For those of you who missed Part One of this article, I thoroughly suggest going back and giving it a look. Over there you’ll learn all the foundations you need to successfully optimize your LinkedIn profile. Whereas, Part Two of this guide focuses on using LinkedIn to find and connect with potential freelance writing clients.
So, with all of that in mind, let’s delve into the nitty-gritty of Part 2.
1. Identify Your Ideal Client
Before you do anything, you need to understand who your ‘ideal client‘ actually is by asking:
- What kind of clients need the skills/knowledge/experience you have?
- Which niche do you want to write for?
- Which companies do your prospects work for?
- Do your ‘perfect clients’ all live in a specific area?
The answers to the above questions should help you figure out the kinds of clients you want to write for- without this info, you’ll struggle to use LinkedIn to find qualified prospects.
The next thing to do is spend some time listing all the potential job titles your prospects might be using in their LinkedIn headline. This process is essential for helping you search for decision-makers who may be in a position to offer you a writing gig.

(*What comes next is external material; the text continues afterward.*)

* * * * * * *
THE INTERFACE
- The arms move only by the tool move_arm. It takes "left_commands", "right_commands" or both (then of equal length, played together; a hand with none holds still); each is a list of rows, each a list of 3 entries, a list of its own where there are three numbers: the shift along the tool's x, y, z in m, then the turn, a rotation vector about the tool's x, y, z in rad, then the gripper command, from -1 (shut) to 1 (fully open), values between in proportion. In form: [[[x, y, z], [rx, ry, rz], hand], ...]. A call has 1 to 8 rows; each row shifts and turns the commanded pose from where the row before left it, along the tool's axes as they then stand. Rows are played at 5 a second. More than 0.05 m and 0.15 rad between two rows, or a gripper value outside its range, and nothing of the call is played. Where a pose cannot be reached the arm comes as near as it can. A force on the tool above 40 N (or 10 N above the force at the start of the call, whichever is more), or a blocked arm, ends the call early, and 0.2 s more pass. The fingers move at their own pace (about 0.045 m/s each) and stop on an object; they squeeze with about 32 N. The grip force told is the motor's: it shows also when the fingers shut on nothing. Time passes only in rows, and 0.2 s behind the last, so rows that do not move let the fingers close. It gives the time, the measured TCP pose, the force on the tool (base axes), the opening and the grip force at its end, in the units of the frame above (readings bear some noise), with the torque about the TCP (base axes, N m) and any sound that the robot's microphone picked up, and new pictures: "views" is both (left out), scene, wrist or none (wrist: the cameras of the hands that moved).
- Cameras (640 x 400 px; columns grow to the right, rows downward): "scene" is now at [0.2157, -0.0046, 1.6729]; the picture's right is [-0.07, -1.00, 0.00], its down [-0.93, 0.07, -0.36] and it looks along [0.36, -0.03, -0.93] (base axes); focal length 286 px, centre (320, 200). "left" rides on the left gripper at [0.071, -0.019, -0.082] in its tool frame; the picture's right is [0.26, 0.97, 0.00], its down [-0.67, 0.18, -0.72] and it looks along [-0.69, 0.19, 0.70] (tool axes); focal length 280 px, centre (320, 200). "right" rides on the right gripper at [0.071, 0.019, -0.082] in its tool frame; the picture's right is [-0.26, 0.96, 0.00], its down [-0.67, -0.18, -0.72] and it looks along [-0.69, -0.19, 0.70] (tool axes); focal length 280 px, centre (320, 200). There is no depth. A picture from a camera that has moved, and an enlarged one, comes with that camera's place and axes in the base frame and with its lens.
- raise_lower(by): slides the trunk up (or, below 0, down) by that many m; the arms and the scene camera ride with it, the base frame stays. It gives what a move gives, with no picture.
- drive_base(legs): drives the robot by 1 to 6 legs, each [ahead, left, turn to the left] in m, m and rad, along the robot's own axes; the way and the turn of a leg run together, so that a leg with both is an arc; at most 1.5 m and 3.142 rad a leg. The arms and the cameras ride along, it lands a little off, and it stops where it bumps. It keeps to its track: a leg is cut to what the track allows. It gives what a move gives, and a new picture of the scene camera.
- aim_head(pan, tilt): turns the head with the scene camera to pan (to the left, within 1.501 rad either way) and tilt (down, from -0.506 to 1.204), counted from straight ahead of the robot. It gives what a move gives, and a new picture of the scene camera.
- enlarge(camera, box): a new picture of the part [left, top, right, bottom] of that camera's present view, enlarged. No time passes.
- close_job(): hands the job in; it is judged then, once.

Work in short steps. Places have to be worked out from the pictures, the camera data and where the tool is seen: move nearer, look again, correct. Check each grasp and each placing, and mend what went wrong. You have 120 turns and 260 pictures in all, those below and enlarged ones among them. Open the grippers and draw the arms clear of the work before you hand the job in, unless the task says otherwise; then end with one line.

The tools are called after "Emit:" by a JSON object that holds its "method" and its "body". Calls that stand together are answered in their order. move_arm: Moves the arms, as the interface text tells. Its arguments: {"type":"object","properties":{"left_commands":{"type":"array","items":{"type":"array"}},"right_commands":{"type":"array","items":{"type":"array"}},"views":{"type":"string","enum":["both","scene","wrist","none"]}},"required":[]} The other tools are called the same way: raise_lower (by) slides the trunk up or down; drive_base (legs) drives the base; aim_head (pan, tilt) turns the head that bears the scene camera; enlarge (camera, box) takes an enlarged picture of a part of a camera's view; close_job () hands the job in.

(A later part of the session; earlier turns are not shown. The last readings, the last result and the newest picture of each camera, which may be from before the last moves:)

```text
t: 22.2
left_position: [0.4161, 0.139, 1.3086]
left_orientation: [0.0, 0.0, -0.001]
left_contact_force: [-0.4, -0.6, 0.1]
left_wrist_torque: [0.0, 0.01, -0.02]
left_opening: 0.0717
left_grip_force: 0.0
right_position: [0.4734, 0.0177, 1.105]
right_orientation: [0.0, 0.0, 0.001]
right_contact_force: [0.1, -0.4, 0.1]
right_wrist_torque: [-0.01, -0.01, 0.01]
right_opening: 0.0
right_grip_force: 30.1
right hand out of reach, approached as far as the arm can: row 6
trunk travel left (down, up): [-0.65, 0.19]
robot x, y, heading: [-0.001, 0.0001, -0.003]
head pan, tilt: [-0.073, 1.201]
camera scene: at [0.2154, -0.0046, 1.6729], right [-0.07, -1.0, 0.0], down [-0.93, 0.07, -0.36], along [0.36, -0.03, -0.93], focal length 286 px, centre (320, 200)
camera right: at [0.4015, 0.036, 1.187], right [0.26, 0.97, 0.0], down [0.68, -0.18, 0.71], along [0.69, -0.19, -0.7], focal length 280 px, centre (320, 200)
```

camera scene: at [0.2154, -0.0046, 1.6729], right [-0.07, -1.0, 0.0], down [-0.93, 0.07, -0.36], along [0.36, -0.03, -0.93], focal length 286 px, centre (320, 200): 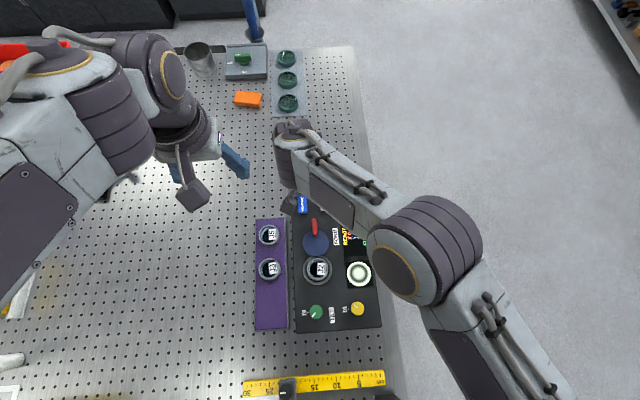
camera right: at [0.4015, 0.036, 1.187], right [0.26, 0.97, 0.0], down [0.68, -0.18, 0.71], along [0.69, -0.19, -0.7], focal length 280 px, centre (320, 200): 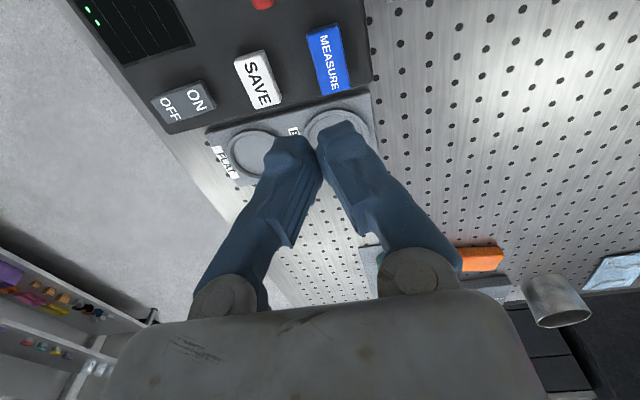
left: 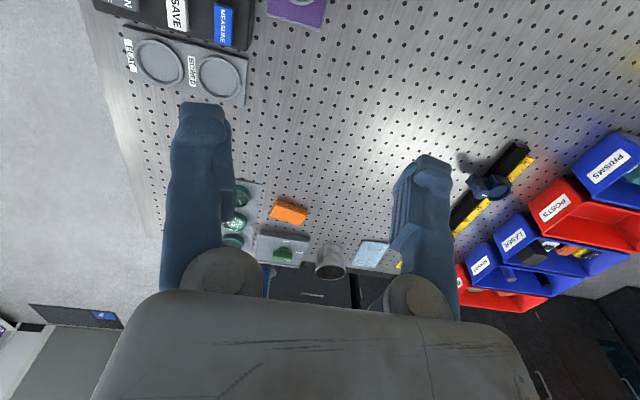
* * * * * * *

2. Leverage People You Already Know
It stands to reason that you’re more likely to have success with warm leads than cold ones. As such, we suggest reaching out and connecting with people you already have some kind of relationship with.
It doesn’t matter whether they’re a former co-worker, someone you’ve met at a conference, or a fellow writer or editor working for the same content marketing agency as you- if you have something in common, ping them over a connection request.

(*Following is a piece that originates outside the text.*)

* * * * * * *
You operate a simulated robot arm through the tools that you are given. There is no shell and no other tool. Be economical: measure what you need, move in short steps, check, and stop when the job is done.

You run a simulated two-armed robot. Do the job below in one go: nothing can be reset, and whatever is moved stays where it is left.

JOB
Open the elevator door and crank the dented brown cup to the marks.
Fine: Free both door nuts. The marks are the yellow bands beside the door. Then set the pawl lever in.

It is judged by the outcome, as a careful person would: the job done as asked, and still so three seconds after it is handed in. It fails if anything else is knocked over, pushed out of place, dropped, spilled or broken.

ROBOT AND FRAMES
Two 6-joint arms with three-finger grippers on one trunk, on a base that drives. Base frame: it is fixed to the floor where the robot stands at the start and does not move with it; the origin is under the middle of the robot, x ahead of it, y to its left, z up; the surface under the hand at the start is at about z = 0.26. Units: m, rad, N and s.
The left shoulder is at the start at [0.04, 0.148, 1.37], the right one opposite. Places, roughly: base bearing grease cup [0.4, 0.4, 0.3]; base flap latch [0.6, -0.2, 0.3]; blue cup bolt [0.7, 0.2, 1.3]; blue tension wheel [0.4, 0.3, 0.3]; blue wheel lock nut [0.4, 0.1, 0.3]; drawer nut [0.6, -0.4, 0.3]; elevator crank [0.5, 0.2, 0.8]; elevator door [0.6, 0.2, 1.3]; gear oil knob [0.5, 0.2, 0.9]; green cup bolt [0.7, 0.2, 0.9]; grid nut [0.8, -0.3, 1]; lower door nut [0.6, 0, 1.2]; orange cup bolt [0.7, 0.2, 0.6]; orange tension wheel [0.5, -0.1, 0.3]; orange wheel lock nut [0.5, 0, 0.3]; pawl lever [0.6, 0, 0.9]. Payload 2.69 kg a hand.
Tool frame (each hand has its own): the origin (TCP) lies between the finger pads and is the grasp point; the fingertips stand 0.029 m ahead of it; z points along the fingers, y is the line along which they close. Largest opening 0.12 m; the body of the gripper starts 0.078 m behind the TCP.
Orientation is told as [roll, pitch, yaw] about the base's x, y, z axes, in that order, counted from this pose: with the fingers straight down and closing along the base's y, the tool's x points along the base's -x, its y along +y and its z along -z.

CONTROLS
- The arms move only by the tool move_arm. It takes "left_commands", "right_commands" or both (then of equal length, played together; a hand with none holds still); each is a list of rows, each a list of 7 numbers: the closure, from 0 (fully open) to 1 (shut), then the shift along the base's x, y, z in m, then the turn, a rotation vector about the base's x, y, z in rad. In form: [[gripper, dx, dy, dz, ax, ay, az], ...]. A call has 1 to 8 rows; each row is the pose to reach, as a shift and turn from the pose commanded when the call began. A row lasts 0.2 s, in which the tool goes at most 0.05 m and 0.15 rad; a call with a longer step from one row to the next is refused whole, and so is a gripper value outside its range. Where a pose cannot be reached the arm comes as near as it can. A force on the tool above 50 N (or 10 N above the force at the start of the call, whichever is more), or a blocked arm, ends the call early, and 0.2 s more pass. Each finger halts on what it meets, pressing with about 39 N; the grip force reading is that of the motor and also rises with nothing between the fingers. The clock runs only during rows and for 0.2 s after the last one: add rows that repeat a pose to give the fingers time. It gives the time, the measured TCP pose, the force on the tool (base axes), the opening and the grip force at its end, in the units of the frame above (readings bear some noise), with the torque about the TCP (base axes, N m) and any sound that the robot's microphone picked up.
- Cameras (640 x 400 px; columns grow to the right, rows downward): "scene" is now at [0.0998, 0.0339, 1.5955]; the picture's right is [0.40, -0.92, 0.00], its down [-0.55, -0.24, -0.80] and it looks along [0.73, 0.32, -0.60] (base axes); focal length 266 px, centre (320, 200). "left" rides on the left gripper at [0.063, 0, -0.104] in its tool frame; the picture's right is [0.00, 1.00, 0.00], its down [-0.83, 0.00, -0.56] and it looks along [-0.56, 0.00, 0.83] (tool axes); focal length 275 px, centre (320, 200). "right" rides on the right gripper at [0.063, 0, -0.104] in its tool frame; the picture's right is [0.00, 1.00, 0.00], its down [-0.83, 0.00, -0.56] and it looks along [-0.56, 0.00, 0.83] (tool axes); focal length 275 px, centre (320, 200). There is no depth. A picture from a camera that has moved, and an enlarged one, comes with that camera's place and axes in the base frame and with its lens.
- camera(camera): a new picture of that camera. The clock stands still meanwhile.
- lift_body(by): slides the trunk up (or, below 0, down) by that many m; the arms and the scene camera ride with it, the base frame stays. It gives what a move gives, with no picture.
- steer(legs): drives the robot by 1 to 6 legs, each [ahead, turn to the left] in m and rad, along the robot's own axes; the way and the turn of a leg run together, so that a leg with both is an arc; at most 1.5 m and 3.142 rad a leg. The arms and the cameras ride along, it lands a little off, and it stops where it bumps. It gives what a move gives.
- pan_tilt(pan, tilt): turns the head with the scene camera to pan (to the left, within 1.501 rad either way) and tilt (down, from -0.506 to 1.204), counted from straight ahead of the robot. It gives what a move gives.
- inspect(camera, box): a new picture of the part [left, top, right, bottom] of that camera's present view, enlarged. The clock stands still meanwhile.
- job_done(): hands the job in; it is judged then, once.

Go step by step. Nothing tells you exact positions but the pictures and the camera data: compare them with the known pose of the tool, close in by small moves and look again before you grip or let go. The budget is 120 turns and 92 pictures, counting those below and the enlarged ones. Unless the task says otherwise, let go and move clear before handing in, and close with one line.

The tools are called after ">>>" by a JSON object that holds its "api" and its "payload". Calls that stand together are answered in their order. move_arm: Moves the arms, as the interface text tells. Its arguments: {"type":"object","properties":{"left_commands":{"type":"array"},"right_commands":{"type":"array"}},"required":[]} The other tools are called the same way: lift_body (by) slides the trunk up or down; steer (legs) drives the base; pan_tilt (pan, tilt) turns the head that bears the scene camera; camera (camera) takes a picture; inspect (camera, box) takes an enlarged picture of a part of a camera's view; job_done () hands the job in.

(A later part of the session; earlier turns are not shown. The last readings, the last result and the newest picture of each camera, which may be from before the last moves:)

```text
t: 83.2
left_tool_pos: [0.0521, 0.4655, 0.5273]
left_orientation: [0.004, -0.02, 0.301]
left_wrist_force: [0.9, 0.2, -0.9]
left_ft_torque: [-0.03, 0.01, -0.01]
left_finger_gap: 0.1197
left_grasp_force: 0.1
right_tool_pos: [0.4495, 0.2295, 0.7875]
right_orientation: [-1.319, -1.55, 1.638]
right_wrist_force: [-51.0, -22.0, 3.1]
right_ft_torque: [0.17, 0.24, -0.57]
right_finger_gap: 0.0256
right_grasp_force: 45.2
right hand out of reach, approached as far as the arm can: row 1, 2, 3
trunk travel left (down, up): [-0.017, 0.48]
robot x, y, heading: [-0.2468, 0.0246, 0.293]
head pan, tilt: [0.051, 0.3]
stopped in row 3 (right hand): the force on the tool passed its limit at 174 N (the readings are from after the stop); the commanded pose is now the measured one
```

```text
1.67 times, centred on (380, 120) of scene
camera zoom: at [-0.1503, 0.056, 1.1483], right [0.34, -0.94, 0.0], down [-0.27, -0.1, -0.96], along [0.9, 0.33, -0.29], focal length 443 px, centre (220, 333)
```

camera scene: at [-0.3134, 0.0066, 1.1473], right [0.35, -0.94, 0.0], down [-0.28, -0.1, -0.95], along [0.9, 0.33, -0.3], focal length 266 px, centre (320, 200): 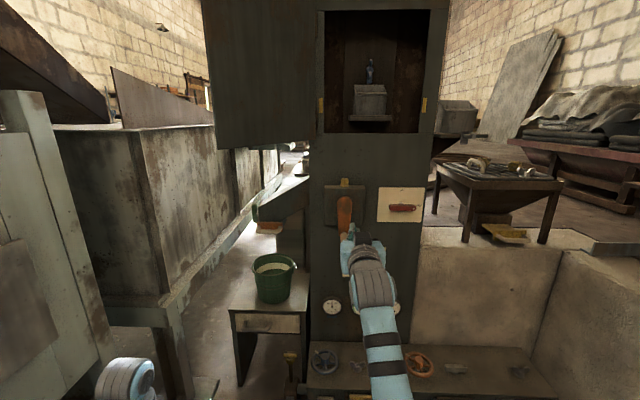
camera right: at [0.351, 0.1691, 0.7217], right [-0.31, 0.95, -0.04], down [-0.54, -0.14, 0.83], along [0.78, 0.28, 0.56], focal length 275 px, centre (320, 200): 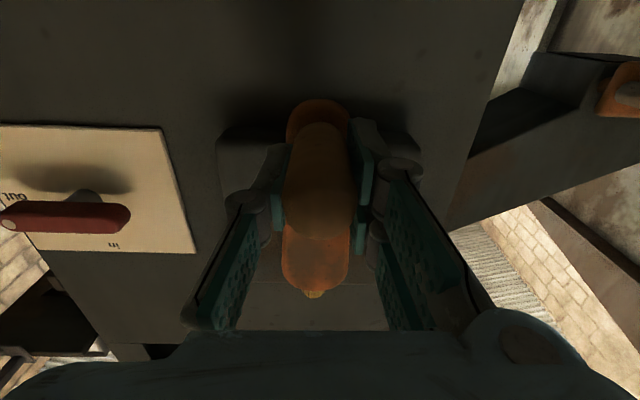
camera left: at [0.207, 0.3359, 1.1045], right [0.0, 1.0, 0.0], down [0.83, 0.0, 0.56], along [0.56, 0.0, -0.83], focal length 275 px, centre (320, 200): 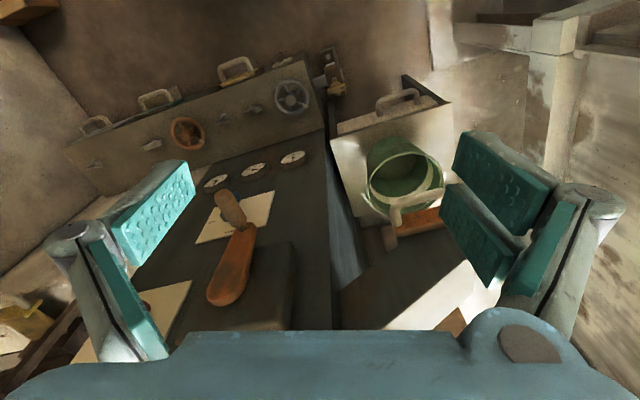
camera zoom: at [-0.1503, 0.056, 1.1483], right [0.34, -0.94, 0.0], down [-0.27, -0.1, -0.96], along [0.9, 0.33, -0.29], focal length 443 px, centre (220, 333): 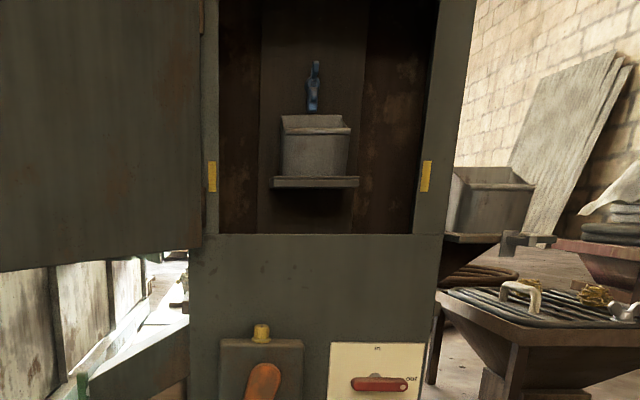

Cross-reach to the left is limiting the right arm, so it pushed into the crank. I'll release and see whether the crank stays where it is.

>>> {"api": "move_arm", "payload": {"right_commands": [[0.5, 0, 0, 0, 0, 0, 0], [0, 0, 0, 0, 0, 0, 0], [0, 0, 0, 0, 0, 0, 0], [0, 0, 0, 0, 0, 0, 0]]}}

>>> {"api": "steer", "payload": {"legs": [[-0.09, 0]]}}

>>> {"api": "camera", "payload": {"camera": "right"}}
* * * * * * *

Top Tip: Every connection request you send should be accompanied by a friendly note detailing how you met/ how you know one another.
This is hands down one of the easiest and most effective ways of building your professional network– so be sure to give it a try!
3. Sending a Personalized Connection Request
Let’s just circle back to sending personalized connection requests for a sec.
By this stage, you should now have a list of prospects you want to connect with, it’s time to send them a connection request. The most important thing to note about this is that you need to customize your invitation.
However, you should note: in order to send a personalized request to a potential client, you’ll need to be on their profile page.
DON’T just hit the “connect” button that appears next to users populated via a LinkedIn search. This won’t give you the option of attaching a customized message when sending a connection request.
This then begs the question; what sort of message should I attach to my LinkedIn connection requests? Well, put simply, you need to briefly explain why the prospect would even want to connect with you on this platform.
Here’s a template you can use:
Hi [insert prospect’s name]
It was great meeting with you at [insert as applicable] / working together at
[insert as applicable] / [add however else you know them!]. [Insert something else you can bond over- some of their recent work/ something interesting they mentioned/ something notable on their website, etc.]! I’d definitely love to keep in touch with you on LinkedIn.
[Insert your name]
You get the idea! Edit this template however you see fit.
4. Say Thanks and Build a Rapport
Within 24 hours of a prospect accepting your LinkedIn connection request, ping them over a message to say thanks.
At this stage, we highly recommend not promoting yourself in any way, instead, it’s essential that you take the time to build a rapport with them. Scour their LinkedIn profile, website, Twitter,- or whatever else, and see if they’ve published anything that could help you kickstart a conversation. Perhaps they’ve recently published an article you found interesting? Or maybe they’ve just been awarded some sort of accolade for their work?
All you want to do with these first few messages it get to know them a little and create a killer first impression.
Then as time goes by, continue building a relationship with them by pinging them over a message once a month which is jam-packed full of valuable content.
Ideally, you should send them over something that helps them achieve their overarching business goals. Use this as an opportunity to show you understand what the prospect’s struggling with and that you have the answers. When done well, you can easily show you’re an authority in their niche and build credibility- without pitching or selling to them. This is a surefire way of building a genuine relationship with a prospect.
If you’re not sure what kind of content you should be sending, here are a few ideas:
- Blog posts
- Video tutorials
- Case studies
5. Join LinkedIn Groups
In addition to all the above, you should join a few LinkedIn groups relating to the niche you want to write for. To find these groups, tap a few keywords into the search bar on the top of your homepage.
Once you become a member, be an active voice on this platform. This is one of the simplest ways to ‘meet’ new prospects- and it doesn’t come across as ‘forced’ or ‘sales’.
Now, when we say ‘be active’ in LinkedIn groups, we’re not suggesting to just publish a post introducing yourself along with a link to your website/LinkedIn profile/ Twitter handle, etc.
There’s a high chance this won’t produce fruitful results.
Instead, we suggest scrolling through the posts made in the group to get a feel for the kinds of questions that pop up time and again- are you able to provide a helpful answer? Have you written an article addressing these issues? If so, get involved in the conversation!
Building relationships with prospects over LinkedIn takes time, so a degree of patience is required with these methods. Our best advice is to set aside 20 minutes a day to send connection requests to potential clients and answering questions in your LinkedIn groups. If you commit to doing this you’re bound to reap the rewards in the long run!